Burrell is factually mistaken about his counsel's performance. Burrell's counsel, Ms. Borghetti, argued diminished capacity in her Sentencing Memorandum, (CR Dkt. #136 at 6-7). Moreover, the sentencing transcript clearly indicates that Ms. Borghetti, orally presented mitigating evidence concerning Petitioner's mental health. The court acknowledged diminished capacity could be a mitigating factor:
MS. BORGHETTI: he's got a diminished capacity. Being — he was shot in the head . . . So, Judge, he — because of this shooting, he — you know, he had to learn how to talk, walk, eat . . . So, I believe he has diminished capacity, Your Honor . . . under the analysis of 3553(a) (CR Dkt. #181 at 6-7).
THE COURT: All right. Diminished capacity would be a factor to consider in varying from the guidelines (CR Dkt. #181 at 7).
MS. BORGHETTI: Right (CR Dkt. #181 at 7).
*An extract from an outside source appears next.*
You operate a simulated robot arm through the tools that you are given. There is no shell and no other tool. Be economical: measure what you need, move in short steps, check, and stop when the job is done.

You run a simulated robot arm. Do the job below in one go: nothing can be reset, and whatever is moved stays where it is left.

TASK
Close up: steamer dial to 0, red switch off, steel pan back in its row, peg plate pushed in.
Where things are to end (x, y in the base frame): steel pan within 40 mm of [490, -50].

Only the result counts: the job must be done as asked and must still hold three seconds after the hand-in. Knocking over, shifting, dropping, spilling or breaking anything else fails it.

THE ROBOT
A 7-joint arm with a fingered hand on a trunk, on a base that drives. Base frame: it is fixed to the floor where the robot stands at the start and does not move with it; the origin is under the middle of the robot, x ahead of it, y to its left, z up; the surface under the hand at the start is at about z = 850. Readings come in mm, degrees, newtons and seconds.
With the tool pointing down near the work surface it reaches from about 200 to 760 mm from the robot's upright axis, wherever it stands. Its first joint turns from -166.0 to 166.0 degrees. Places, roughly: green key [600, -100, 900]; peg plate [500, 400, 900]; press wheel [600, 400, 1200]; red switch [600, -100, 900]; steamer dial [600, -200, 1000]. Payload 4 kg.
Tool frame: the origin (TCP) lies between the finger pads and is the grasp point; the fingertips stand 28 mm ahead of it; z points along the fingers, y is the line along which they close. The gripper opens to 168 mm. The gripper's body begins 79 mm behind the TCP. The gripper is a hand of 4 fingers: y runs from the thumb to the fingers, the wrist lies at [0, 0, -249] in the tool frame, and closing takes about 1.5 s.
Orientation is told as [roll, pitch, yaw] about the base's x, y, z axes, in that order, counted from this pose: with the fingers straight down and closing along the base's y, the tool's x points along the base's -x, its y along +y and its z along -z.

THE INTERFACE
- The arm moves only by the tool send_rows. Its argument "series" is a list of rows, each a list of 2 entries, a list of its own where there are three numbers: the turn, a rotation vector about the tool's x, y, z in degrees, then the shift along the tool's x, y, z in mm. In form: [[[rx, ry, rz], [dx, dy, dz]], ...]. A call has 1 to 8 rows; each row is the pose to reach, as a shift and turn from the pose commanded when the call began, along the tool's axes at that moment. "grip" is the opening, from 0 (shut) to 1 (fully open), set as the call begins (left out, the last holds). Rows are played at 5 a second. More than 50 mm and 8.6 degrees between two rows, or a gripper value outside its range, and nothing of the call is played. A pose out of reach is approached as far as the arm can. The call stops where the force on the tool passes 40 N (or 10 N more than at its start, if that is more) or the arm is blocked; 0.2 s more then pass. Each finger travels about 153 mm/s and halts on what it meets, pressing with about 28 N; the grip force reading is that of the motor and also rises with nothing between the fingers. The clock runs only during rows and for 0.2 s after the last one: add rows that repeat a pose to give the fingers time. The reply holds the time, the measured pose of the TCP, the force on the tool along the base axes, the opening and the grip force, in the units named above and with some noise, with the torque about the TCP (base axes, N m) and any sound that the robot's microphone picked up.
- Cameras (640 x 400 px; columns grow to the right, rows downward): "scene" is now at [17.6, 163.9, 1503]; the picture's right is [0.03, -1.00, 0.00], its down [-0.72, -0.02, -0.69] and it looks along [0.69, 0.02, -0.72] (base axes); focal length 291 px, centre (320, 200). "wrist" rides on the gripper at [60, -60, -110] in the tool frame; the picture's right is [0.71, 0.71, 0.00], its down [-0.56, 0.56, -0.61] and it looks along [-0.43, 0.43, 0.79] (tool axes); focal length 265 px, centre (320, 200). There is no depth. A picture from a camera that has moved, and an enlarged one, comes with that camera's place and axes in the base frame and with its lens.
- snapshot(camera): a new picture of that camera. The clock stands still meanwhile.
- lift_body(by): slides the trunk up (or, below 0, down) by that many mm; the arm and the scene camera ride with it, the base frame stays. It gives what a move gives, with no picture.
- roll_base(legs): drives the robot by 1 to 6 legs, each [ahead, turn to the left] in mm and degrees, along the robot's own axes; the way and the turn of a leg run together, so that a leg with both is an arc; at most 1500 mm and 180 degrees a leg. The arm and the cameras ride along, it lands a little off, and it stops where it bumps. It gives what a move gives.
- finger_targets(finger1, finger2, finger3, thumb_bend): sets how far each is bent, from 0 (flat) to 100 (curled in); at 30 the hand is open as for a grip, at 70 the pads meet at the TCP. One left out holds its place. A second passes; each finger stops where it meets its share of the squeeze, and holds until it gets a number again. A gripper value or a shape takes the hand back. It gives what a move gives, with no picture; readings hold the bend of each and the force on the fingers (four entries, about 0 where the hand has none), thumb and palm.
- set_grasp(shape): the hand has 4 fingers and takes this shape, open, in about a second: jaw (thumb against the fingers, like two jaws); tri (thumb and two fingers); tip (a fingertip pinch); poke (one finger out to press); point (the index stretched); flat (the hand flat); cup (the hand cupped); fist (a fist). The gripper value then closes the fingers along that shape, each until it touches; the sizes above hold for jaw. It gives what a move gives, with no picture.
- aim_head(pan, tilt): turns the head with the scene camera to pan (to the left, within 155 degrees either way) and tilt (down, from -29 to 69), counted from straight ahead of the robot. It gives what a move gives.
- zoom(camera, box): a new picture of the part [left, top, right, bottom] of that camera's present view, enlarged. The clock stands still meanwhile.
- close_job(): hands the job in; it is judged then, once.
In addition to the arguments made by defense counsel, a character witness was brought forth to testify about Petitioner's mental health:
THE WITNESS: I've been a lifelong friend of Mr. Burrell for over 20 years, and I can say that . . . after he got shot in the head, he hasn't been the same . . . His judgment is messed up (CR Dkt. #181 at 16).
Petitioner further claims that "the District Court's failure to consider the § 3553(a) factors . . . constitutes procedural error," (CR Dkt. #2 at 5). This is directly refuted by the sentencing transcript:
THE COURT: The Court having reviewed the presentencing report and considered the factors of 18 U.S.C., Section 3553, it is the judgment of the Court that the defendant, Stephen Burrell, is hereby committed to the custody of the Bureau of Prisons (CR Dkt. #181 at 20).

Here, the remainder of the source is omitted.